今回のカタールW杯の日本代表では、守備的なポジションにベテランが多かった。特にGKは川島永嗣(ストラスブール)を筆頭に、権田修一(清水エスパルス)、シュミット・ダニエル(シント=トロイデン)と全員が30歳以上。レギュラーをシュミット・ダニエルに移行するにせよ、若手の台頭が期待されるポジションだ。
また、最終ラインでは右サイドバック(SB)のDF酒井宏樹(浦和レッズ)、センターバック(CB)を務めたキャプテンのDF吉田麻也(シャルケ)、左SBのDF長友佑都(FC東京)が4年後もメンバー入りできるとは考えにくい。右SBのバックアップとなっていたDF山根視来(川崎フロンターレ)は現在28歳で4年後も狙えるが、日常的に海外で経験している選手の台頭が欲しいところ。今大会のメンバー入りを逃したDF菅原由勢(AZアルクマール)、DF室屋成(ハノーファー)、DF橋岡大樹(シント=トロイデン)らの飛躍に期待が懸かる。
CBは、今大会でも活躍を見せたDF冨安健洋(アーセナル)とDF板倉滉(ボルシアMG)の2人が軸となっていくだろう。4バックの場合は、吉田もその能力を高く評価するこの2人が十分に役割を務めてくれるはずだ。3バックにする場合は、もう1人、強さのあるDFが必要になるが、DF伊藤洋輝(シュツットガルト)が第一候補となる。カタールW杯ではコスタリカ戦(1-1)に出場しており、その経験を今後につなげてくれるはずだ。また、中盤の人材が多いことを考えると、MF遠藤航(シュツットガルト)をコンバートするプランも試していいかもしれない。

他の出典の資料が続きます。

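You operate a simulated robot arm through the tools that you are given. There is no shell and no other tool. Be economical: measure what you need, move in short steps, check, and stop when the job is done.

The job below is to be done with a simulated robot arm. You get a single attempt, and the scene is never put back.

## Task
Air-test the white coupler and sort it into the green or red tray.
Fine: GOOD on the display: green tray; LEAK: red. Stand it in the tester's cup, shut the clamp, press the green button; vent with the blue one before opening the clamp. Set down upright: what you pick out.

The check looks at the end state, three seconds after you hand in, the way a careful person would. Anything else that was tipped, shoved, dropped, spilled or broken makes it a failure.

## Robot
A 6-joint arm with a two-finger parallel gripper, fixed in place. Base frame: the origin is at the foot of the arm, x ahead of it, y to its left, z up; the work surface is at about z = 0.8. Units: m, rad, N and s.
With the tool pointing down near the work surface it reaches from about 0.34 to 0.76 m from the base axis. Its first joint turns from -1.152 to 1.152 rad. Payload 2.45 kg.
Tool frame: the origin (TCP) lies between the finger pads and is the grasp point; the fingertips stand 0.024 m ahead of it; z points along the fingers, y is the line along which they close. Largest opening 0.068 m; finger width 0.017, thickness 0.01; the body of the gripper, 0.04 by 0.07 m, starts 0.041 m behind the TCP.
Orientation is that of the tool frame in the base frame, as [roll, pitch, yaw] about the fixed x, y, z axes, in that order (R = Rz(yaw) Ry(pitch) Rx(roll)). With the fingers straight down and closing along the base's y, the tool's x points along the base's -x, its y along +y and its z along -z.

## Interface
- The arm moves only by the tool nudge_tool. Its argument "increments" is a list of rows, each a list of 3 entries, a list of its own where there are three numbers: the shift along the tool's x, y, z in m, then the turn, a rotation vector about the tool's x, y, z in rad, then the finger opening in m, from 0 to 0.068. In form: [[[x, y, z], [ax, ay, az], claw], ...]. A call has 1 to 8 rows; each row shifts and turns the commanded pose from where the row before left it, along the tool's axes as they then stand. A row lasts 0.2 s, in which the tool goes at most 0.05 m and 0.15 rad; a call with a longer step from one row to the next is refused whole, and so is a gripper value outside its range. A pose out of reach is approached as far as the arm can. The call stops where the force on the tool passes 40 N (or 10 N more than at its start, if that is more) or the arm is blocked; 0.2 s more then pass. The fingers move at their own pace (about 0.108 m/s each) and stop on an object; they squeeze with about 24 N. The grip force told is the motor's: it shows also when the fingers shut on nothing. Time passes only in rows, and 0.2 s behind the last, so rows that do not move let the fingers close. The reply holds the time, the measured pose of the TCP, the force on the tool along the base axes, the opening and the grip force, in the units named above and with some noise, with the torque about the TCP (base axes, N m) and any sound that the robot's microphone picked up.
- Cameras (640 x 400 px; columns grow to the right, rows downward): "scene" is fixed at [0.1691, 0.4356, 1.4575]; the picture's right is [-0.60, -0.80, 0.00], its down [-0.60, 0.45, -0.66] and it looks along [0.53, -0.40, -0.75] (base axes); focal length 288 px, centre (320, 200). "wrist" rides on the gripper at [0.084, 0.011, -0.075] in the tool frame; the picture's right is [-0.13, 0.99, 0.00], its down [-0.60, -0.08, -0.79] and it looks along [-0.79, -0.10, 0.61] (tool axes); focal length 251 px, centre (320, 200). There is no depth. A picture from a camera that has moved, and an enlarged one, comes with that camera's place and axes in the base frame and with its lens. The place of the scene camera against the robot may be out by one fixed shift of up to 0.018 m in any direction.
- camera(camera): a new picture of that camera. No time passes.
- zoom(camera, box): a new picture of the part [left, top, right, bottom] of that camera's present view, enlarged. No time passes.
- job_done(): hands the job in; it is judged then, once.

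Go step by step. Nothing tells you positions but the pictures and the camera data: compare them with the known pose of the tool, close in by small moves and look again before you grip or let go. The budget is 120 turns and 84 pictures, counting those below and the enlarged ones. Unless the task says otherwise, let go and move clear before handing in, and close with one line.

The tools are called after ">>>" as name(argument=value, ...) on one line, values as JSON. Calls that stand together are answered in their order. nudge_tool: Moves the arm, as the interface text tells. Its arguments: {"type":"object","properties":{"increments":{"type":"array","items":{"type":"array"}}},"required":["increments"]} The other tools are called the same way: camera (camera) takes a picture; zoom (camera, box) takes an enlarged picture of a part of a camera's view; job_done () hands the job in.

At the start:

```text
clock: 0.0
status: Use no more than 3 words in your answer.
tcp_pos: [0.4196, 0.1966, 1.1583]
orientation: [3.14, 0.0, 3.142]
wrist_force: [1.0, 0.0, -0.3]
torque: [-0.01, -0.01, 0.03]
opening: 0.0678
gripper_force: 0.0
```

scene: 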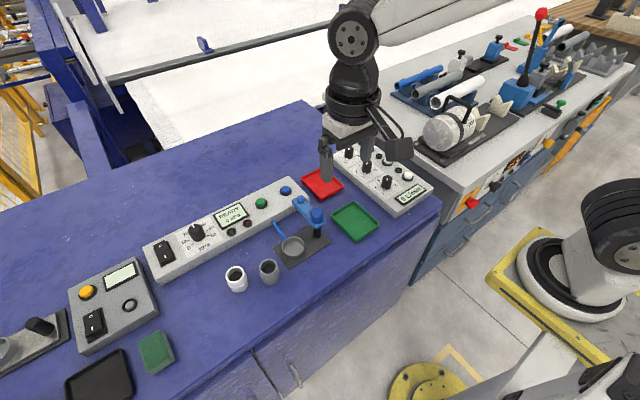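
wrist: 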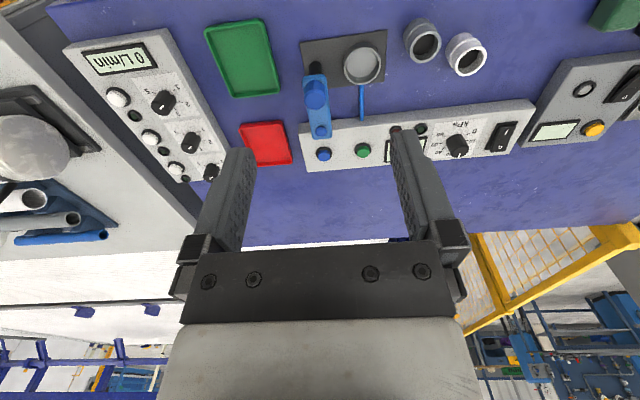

左SBには、今大会のメンバーにも選ばれていたが、右アキレス腱を損傷して辞退となったDF中山雄太(ハダースフィールド・タウン)に期待が懸かる。現時点で、イングランドで日常を過ごせている点も4年後にはポジティブだろう。大卒1年目で川崎のレギュラーとなったDF佐々木旭も、今後は代表に選ばれてくるのではないだろうか。
ボランチは若手の松木の台頭にも期待
中盤では、今後も遠藤が軸になる。遠藤は吉田がいなくなった場合のキャプテンとしても有力候補だ。中盤の底にはMF守田英正(スポルティング)、MF田中碧(デュッセルドルフ)もおり、若い世代ではMF松木玖生(FC東京)、MF藤田譲瑠チマ(横浜F・マリノス)も成長が楽しみなところだ。
日本の武器であることが示せた両ウイングは、右のMF伊東純也(スタッド・ランス)と左のMF三笘薫(ブライトン)が、この先もしばらくはベストな選択肢になるだろう。トップ下には、カタールで本領を発揮できなかったMF鎌田大地(フランクフルト)を入れたい。W杯で2ゴールを挙げたMF堂安律(フライブルク)を先発させられないのは、心苦しいところだ。

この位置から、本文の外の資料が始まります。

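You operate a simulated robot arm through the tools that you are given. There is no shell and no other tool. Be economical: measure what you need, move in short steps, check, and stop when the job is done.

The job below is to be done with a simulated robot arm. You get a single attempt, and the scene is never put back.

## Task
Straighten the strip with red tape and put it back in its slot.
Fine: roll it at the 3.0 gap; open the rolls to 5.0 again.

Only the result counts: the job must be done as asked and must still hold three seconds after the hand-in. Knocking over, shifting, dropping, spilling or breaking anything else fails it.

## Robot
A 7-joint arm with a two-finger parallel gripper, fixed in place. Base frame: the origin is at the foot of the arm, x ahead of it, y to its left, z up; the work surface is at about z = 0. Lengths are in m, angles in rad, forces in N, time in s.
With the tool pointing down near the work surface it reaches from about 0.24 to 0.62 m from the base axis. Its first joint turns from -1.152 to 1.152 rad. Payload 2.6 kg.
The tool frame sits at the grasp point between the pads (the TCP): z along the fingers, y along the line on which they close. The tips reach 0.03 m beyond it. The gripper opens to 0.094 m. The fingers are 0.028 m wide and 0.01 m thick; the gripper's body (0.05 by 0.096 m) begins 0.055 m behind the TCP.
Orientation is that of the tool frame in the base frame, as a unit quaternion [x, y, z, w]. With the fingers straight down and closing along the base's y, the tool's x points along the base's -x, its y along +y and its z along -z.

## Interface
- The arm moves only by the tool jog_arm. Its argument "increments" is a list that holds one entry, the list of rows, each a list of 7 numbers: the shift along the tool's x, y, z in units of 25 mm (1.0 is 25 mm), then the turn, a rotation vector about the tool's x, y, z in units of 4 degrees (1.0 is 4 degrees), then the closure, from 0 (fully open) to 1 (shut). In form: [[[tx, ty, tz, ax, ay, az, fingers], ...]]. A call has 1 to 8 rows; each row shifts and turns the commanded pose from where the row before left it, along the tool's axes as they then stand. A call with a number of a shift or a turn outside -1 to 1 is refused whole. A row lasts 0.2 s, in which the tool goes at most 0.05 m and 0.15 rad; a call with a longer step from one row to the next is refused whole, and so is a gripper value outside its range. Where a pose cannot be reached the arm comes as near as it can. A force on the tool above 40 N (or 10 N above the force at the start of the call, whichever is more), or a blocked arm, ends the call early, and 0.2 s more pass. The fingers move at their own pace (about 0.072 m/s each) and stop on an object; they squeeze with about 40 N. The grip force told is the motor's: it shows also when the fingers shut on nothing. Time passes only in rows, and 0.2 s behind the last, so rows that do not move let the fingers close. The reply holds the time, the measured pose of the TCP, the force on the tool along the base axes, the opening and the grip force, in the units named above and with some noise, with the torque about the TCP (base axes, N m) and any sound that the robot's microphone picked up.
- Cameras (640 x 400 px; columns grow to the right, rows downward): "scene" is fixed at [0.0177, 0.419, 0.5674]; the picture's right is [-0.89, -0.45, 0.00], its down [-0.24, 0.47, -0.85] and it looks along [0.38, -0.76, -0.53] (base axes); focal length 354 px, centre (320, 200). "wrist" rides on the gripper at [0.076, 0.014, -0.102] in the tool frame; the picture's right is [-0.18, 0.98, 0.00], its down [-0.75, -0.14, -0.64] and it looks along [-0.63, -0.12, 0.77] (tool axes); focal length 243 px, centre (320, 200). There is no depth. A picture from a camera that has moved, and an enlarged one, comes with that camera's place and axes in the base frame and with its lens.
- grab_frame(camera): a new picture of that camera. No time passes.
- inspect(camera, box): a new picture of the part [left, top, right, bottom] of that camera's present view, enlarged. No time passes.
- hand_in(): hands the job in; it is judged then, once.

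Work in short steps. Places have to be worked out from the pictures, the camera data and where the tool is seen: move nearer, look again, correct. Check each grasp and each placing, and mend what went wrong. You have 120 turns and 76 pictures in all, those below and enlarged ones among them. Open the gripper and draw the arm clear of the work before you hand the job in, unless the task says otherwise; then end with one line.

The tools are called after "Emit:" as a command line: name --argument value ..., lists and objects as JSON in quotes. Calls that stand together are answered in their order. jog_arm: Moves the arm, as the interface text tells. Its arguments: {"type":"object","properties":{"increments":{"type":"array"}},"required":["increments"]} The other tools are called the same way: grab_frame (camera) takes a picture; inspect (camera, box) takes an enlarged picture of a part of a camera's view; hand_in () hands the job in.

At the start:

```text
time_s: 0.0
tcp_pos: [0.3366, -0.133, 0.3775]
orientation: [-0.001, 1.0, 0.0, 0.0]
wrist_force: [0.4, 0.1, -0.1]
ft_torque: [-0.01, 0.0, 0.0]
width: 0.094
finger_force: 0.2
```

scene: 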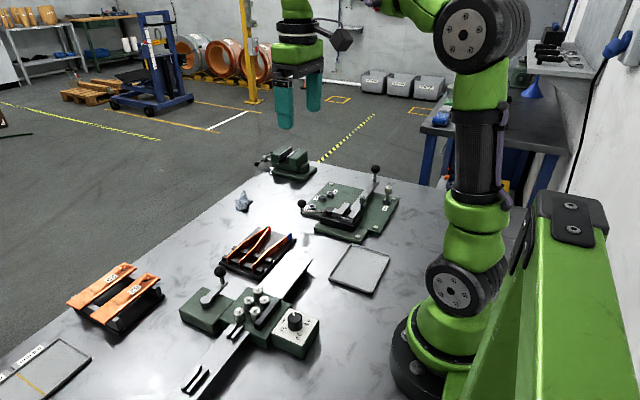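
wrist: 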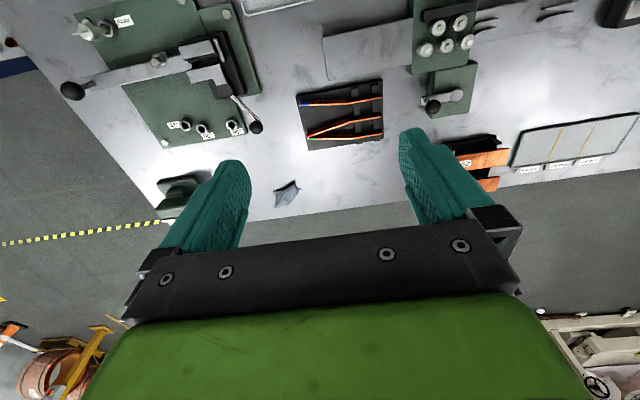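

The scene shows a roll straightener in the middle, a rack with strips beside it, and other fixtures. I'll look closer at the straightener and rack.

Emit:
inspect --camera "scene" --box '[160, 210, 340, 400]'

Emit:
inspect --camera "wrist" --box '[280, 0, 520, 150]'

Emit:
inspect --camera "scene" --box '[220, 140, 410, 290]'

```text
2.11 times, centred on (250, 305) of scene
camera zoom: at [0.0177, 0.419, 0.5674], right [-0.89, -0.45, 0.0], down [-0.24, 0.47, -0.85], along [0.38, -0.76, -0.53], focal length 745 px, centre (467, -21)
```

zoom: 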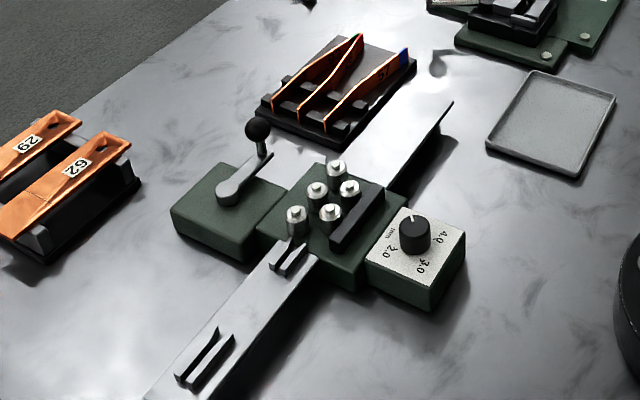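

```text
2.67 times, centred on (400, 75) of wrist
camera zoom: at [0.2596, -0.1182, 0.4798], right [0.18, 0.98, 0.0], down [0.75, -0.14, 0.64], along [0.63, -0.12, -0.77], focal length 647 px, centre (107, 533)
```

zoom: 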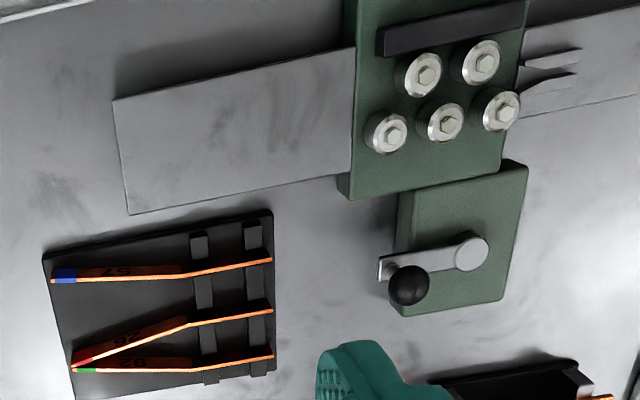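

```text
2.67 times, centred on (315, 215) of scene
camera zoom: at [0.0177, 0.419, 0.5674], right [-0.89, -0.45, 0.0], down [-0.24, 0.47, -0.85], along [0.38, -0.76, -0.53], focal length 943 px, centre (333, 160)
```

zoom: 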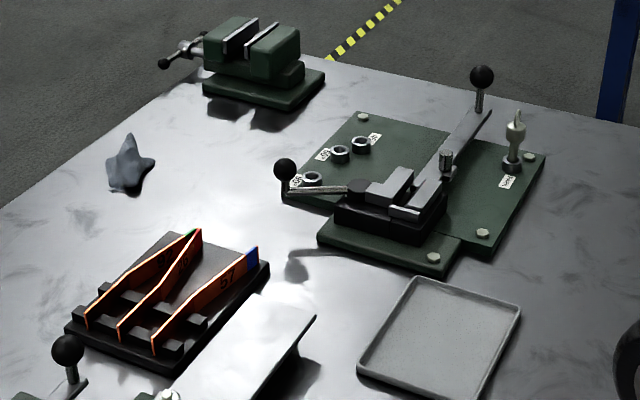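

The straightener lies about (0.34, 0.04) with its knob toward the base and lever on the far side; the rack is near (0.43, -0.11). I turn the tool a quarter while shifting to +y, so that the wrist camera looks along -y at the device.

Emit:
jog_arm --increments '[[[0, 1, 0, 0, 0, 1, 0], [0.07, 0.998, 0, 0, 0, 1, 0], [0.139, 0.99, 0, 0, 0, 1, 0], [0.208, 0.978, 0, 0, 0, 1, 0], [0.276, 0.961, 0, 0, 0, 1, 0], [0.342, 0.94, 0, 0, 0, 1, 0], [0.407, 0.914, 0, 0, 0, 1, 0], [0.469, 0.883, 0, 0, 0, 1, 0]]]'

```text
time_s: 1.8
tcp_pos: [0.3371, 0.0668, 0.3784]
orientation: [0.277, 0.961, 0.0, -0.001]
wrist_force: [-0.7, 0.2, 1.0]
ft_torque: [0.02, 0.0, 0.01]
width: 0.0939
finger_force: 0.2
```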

そして1トップだが、FW前田大然(セルティック)の守備力は、どんな相手にも脅威となることが今大会で証明された。これは日本がこの先も持ち続ける武器だろうが、やはり物足りなかったのはキープ力。後方からボールを入れても、なかなか収まらずに押し込まれる苦しい展開となった。
FW上田綺世(セルクル・ブルージュ)、FW町野修斗(湘南ベルマーレ)の成長にも期待したいところだが、個人的にはMF久保建英(レアル・ソシエダ)の偽9番もありなのではないかと思う。カタールW杯でも、初戦のドイツ戦で存在感を示せなかったが、スペイン戦ではボールを持つ場面も作った。最前線に置いた場合、どのように機能するのか、試す価値はあるのではないだろうか。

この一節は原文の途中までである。